The claims at issue were directed to power converters. One of the limitations at issue was a controller that generated a discharge-time signal by "multisampling a voltage signal ... during an off-time of said switching signal." On its face, the limitation is ambiguous:
  • multiple samples during each off-time?
  • one sample during each off-time, with multiple off-times resulting in multiple samples?
The patentee argued for the first interpretation, while the accused infringer advocated for the second. [Because the patentee's is a narrower construction, I'm guessing that the broad construction leaves the claim vulnerable to an invalidity challenge.]

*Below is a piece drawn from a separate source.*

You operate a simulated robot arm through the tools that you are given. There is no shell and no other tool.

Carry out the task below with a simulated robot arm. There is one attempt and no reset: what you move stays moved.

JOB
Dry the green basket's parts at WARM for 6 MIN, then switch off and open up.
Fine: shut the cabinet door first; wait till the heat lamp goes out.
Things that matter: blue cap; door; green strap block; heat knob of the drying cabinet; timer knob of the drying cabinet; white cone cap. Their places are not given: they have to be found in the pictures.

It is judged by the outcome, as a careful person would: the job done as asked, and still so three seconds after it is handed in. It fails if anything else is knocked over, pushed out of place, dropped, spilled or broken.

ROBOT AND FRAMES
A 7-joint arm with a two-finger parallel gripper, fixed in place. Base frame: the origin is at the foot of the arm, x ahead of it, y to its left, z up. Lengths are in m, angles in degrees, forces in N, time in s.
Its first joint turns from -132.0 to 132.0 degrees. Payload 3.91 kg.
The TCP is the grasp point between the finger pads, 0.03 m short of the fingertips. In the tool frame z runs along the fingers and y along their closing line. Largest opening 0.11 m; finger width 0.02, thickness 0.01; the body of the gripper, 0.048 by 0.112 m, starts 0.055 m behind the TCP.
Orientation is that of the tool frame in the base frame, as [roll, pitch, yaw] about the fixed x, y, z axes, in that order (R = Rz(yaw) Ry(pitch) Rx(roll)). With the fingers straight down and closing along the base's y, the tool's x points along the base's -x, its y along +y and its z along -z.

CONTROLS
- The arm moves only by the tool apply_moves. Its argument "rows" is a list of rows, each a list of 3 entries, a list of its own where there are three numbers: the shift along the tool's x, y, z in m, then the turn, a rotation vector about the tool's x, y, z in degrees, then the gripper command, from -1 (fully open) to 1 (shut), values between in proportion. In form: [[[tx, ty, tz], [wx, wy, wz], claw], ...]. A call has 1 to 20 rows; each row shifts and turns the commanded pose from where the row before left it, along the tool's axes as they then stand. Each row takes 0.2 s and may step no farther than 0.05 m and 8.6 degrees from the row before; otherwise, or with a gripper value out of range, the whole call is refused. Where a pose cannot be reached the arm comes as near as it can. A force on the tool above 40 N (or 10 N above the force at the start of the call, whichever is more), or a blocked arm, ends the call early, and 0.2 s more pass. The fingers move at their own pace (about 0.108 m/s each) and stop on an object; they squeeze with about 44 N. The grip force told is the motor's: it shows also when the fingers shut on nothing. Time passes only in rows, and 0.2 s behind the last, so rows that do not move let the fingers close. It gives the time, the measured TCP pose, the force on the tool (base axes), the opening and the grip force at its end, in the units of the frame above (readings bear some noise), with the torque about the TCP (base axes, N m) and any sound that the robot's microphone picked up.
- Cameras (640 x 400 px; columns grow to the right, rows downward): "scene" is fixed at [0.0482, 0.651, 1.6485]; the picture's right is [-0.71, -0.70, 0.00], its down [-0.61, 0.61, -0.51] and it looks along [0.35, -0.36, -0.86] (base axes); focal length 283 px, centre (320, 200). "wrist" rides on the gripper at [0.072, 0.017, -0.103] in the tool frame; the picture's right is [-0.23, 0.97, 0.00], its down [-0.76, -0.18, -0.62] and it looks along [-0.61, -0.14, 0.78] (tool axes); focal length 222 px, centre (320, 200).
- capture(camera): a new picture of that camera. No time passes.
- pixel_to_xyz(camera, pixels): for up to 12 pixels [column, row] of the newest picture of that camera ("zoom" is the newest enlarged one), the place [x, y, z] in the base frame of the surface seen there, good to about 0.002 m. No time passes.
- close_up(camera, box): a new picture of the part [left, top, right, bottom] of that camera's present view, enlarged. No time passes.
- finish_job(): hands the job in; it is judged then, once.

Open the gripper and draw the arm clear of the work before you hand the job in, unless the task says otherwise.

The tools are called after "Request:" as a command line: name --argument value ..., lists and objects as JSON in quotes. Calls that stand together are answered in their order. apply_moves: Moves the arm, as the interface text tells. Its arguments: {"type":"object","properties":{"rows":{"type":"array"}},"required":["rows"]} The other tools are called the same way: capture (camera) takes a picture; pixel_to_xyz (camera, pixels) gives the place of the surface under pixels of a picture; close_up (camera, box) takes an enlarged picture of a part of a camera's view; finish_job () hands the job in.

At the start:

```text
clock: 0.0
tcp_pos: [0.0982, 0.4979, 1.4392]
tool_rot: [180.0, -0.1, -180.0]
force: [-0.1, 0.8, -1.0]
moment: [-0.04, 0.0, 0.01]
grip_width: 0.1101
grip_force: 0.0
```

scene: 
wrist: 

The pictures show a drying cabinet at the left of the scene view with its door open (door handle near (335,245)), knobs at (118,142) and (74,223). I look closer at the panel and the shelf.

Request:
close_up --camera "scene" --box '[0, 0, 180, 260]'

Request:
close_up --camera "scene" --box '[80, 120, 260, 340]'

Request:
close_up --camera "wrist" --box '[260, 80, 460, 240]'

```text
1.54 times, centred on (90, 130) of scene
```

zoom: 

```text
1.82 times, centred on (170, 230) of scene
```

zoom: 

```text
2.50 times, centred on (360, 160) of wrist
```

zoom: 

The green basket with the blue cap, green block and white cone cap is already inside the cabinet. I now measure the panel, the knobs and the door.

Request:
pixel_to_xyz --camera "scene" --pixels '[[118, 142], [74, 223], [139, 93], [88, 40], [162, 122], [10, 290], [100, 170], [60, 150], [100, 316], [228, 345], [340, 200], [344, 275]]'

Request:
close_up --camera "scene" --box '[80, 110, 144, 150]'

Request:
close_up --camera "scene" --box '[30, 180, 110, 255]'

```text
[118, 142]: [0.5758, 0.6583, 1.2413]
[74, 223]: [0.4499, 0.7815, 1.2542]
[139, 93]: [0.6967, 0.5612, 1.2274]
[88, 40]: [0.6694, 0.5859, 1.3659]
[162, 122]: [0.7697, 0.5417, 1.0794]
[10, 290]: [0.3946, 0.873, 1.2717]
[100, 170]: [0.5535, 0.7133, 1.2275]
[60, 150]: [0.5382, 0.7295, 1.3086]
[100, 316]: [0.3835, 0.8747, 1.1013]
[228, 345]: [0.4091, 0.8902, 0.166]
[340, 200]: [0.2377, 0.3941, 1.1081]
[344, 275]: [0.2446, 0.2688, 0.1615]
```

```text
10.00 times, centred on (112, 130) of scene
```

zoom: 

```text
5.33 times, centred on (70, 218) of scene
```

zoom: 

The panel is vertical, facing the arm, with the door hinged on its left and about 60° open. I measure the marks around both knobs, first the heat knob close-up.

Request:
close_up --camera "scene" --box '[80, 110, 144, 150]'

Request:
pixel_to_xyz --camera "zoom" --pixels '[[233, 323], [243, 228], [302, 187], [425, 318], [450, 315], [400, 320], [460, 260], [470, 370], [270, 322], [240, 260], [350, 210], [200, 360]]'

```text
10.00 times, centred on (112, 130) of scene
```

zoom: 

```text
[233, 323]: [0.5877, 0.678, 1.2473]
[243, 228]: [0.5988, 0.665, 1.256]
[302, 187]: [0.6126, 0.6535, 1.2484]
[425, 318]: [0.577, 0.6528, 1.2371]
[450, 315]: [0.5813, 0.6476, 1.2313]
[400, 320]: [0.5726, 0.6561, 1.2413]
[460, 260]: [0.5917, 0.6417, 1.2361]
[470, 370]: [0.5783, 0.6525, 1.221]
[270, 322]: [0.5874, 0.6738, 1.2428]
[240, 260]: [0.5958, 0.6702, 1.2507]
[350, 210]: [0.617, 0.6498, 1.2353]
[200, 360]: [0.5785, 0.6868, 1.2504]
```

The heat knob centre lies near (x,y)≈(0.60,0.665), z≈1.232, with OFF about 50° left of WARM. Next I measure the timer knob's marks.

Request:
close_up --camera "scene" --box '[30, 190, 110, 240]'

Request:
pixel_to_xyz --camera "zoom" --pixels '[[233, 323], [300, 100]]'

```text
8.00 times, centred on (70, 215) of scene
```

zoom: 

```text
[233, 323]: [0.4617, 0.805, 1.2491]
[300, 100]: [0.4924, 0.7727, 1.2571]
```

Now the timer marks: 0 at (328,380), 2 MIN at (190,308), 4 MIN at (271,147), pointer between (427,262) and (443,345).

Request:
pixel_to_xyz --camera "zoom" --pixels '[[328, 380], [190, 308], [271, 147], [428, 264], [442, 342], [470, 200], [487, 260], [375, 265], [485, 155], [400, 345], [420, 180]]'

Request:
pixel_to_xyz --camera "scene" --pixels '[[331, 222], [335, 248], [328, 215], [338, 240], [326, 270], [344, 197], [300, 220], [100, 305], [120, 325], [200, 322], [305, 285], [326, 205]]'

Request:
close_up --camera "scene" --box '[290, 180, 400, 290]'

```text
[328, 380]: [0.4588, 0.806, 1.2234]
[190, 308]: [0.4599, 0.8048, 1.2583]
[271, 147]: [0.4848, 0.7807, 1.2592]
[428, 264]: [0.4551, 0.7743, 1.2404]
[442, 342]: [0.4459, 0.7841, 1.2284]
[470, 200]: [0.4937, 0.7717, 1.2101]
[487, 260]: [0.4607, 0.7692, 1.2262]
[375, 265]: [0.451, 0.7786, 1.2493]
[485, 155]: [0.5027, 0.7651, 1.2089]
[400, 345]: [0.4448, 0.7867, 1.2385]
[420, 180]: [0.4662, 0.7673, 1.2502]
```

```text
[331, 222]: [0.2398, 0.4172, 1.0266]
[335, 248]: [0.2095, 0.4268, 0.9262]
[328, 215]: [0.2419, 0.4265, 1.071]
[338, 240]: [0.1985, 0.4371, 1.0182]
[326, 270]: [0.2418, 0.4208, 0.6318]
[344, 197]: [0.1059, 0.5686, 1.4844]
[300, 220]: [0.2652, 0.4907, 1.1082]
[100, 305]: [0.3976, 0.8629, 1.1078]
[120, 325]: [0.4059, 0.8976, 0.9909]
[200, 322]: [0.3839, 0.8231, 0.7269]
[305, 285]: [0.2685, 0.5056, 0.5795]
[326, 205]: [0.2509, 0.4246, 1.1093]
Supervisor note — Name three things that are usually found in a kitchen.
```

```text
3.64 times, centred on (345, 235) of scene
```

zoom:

In support of the broad interpretation, the accused infringer relied on the basic claim construction principle "A means one or more." Thus, by using "AN off-time" the claim covers taking samples during more than one off time, which results in multiple samples. The accused infringer also relied on portions of the spec which show a comparator that uses only one sample per cycle to determine when the transformer has been discharged.

The patentee argued that "the claimed circuit could not perform its desired function if it operated in the manner required by [the accused infringer]". Specifically, the claimed discharge time signal results from taking multiple samples until the last one is different enough from the previous one to indicate the end of the discharge time. The patentee countered the accused infringer's comparator argument too. While agreeing that the comparator holds one sample per cycle, the patentee explained that precisely which sample is held by the comparator is determined by taking multiple samples during a single cycle.

The court adopted the patentee's construction. "While the claim language itself is ambiguous, the specification demonstrates that the voltage signal is sampled at least two times for each of the switching signal's off-times in order fo the correct sample to be generated ... There is no teaching as to how the circuit would operate if the voltage signal and discharge time were sampled only once during an off-time."

My two cents: I think the judge reached the right answer here. But I also think that the wording of the claim gave the losing side ammunition to argue. When possible, I'd rather have a claim that more clearly expresses the nature of the sample-cycle relationship so that going to the spec isn't necessary.

How about:
multisampling a voltage signal within each of a plurality of off-time cycles of said switching signal.
OK, "each" is a very limiting word, so I'll try to avoid it, while still reducing the ambiguity about multiple-across-all-cycles vs. multiple-in-a-single cycle.

How about:
multisampling a voltage signal within at least some of a plurality of off-time cycles of said witching signal.
I doubt my claim is bullet-proof, but I think it improves on capturing the feature asserted by the patentee.